-- Begin Supplied data --

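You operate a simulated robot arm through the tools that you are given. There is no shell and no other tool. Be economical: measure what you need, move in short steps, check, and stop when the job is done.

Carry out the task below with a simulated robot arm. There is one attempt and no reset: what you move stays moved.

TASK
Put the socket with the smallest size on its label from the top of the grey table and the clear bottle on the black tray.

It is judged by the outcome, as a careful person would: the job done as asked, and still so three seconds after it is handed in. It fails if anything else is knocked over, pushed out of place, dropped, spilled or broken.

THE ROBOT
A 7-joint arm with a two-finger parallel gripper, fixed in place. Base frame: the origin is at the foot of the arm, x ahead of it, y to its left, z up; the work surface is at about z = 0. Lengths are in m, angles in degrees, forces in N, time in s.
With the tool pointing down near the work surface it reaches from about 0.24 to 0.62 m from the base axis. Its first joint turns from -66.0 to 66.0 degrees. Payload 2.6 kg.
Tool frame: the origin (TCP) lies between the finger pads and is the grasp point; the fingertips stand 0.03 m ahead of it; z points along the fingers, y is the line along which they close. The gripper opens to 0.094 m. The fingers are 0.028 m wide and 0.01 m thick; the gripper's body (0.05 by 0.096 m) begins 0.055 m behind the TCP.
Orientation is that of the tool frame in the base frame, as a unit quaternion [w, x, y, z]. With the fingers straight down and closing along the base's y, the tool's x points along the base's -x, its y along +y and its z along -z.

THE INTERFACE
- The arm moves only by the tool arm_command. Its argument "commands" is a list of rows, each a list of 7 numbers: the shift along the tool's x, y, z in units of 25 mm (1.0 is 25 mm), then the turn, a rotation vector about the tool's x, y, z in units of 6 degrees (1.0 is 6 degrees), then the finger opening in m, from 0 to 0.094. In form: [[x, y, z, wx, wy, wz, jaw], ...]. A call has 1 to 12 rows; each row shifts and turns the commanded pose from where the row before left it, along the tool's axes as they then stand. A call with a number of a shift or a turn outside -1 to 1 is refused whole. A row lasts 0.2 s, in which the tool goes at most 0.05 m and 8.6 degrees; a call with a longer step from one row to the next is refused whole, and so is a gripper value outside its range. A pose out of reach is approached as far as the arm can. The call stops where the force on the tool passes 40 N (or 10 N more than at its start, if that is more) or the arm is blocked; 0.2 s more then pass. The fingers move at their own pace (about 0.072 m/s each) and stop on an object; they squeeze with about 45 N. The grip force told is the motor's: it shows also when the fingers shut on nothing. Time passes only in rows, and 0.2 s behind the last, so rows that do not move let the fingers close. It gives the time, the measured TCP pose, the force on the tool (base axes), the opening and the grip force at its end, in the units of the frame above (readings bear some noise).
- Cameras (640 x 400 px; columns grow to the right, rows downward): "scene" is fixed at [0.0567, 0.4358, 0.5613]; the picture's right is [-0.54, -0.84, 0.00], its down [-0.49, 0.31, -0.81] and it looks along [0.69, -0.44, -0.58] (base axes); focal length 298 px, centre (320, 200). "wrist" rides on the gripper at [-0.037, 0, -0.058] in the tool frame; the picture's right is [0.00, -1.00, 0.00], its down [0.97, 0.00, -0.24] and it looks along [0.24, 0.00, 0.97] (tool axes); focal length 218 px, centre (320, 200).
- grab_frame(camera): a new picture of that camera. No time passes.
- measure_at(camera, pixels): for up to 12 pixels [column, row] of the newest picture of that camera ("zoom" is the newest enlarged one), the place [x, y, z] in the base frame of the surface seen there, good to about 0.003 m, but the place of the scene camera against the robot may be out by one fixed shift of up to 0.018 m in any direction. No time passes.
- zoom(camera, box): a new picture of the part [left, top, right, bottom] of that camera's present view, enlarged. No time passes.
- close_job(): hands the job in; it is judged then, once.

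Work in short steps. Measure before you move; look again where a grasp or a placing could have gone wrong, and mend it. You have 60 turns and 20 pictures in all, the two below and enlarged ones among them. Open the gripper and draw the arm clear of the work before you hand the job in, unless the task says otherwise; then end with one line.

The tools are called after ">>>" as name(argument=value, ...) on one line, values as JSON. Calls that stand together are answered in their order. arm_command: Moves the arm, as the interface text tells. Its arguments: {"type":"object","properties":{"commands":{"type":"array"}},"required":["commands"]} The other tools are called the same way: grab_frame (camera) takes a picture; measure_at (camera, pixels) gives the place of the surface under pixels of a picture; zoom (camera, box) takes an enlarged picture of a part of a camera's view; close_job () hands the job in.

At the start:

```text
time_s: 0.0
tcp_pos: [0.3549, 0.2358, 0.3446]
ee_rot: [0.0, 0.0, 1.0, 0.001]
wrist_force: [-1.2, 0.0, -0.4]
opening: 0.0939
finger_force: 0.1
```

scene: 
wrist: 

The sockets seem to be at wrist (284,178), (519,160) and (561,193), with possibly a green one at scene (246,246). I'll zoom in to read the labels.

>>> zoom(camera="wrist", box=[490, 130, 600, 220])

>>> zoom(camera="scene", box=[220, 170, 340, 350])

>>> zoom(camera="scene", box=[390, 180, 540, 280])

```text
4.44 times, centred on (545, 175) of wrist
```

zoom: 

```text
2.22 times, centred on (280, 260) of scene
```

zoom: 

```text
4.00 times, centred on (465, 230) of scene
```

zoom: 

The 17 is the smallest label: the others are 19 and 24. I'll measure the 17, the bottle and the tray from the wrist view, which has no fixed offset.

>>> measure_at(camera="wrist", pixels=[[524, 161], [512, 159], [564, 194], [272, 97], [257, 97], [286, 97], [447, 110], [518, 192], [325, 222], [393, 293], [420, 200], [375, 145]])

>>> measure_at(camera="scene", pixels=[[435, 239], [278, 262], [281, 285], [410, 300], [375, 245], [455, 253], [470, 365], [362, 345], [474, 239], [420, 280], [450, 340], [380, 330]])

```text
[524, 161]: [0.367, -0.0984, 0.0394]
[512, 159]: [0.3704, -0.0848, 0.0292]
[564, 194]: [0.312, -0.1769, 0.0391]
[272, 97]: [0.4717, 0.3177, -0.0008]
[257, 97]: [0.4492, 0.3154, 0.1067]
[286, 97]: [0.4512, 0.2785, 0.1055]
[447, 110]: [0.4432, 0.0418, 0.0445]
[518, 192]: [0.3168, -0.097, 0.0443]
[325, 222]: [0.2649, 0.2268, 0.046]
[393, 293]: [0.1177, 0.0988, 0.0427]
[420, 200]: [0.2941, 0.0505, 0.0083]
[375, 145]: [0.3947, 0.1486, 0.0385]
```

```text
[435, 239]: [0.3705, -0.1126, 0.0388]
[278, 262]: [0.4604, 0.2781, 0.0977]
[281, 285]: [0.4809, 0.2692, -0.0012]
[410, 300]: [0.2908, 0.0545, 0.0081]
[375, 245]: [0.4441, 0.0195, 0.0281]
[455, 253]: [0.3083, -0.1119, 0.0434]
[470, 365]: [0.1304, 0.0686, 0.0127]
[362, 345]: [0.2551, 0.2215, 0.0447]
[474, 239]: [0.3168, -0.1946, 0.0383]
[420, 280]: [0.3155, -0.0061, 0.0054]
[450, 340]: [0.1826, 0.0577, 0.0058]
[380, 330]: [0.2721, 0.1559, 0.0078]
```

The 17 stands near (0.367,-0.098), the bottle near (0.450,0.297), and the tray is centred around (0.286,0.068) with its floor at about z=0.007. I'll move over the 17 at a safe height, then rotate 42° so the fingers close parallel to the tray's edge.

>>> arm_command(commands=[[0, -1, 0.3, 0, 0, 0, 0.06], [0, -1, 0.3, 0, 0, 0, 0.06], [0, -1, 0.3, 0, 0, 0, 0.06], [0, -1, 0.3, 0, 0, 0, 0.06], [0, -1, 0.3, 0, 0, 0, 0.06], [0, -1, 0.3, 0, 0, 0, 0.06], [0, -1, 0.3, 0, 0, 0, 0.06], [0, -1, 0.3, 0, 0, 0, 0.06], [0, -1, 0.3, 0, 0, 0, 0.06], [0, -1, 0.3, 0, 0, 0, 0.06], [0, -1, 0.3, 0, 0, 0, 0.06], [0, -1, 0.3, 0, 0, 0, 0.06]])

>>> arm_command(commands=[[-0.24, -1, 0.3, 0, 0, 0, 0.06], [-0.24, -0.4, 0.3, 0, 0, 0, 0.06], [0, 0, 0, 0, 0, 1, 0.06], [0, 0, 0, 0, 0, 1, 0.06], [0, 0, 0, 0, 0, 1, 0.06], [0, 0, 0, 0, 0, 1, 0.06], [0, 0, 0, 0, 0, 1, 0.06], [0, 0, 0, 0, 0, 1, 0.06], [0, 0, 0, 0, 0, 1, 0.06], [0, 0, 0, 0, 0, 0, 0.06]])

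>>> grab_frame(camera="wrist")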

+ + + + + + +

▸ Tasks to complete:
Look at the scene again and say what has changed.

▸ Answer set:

-- End Supplied data --

▸ Tasks to complete:
a – Begin at the line containing "- grab_frame(camera): a", end at the line containing "- measure_at(camera, pixels): for", and reproduce every line in that range exactly, both ends included. Give them as a Markdown table with the columns Row and Content: a running number and the line, blank lines left out.
b – Add the next paragraphs of the quoted text.

-- Begin Quoted text --

I watched yesterday as commentators and traders tried to turn the various reports into good news. If it was not so sad it would be funny -- 565,000 people filed for new unemployment benefits last week and the number of people receiving benefits rose 159,000 to more than 6.8 million people. Retail sales were weak with mall-based clothing stores taking the brunt of the damage.

Wholesale inventories continue to fall as distributors resist restocking in light of the weak economy. Just to pile on a bit, analysts at Citigroup issued a report that says that even after all the federal money thrown at the company, AIG equity might be worthless.

It is critical in this market environment to embrace the basic philosophies of value investing as laid down by Benjamin Graham in The Intelligent Investor: Investing is most successful when it is most business-like. View potential investments as buying businesses and the very first question you need to be asking before pulling the buy trigger is do I want to be in this business?

If you are going to buy Limited on the dip then you have to want to be in the clothing business. Most important, do you want to be in this business at this price? If you are buying debt issues, do you want to be lending to this company right now and what kind of asset and credit protection do you have?

-- End Quoted text --

▸ Answer set:
a –
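| Row | Content |
|---|---|
| 1 | - grab_frame(camera): a new picture of that camera. No time passes. |
| 2 | - measure_at(camera, pixels): for up to 12 pixels [column, row] of the newest picture of that camera ("zoom" is the newest enlarged one), the place [x, y, z] in the base frame of the surface seen there, good to about 0.003 m, but the place of the scene camera against the robot may be out by one fixed shift of up to 0.018 m in any direction. No time passes. |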

b –
There are some cheap stocks out there. I run screens almost every day and find stocks that are attractively priced. I have a suspicion they will get cheaper still and give me a better price to get into the business.

I have to make sure that the manic-depressive Mr. Market is working for me and not against me. Moving slowly and carefully and maintaining a large margin of safety on purchases has worked very well for me this year and I am reluctant to abandon that approach.

The next leg down will set up an enormous buying opportunity for long term investors. You may recall the story of our pig farmer Mr. Womack who has been the source of some very good ideas in the past year. The farmer was first introduced by author and investor John Train years ago and his policy of buying stocks that had plummeted in price, had sound balance sheets and paid good dividends still makes a lot of sense to me.

First, however, we have to ask the important questions.

When I ran the screen a few names jumped out at me yesterday. Gentex is one of the very few auto suppliers where bankruptcy fears do not enter the picture. The company has no debt and $333 million in cash, about one-fourth of the stock price.

As you would expect, business is awful. The company has a large exposure to General Motors and I have hard time seeing how that manufacturer increases sales any time in the near future. The stock pays a good dividend and yields a little over 4% at current levels.

If I ask the basic question, however, I do not want to be in this business at this price. At a lower price I probably will want to be in the auto parts business for the long haul and Gentex is probably best in breed.

Care Investment Trust is a business I want to be in at the current price. The REIT invests in medical properties and mortgages. They directly own 14 properties, the bulk of them long-term-care assisted living and Alzheimer's facilities all of which are net leased to the operators.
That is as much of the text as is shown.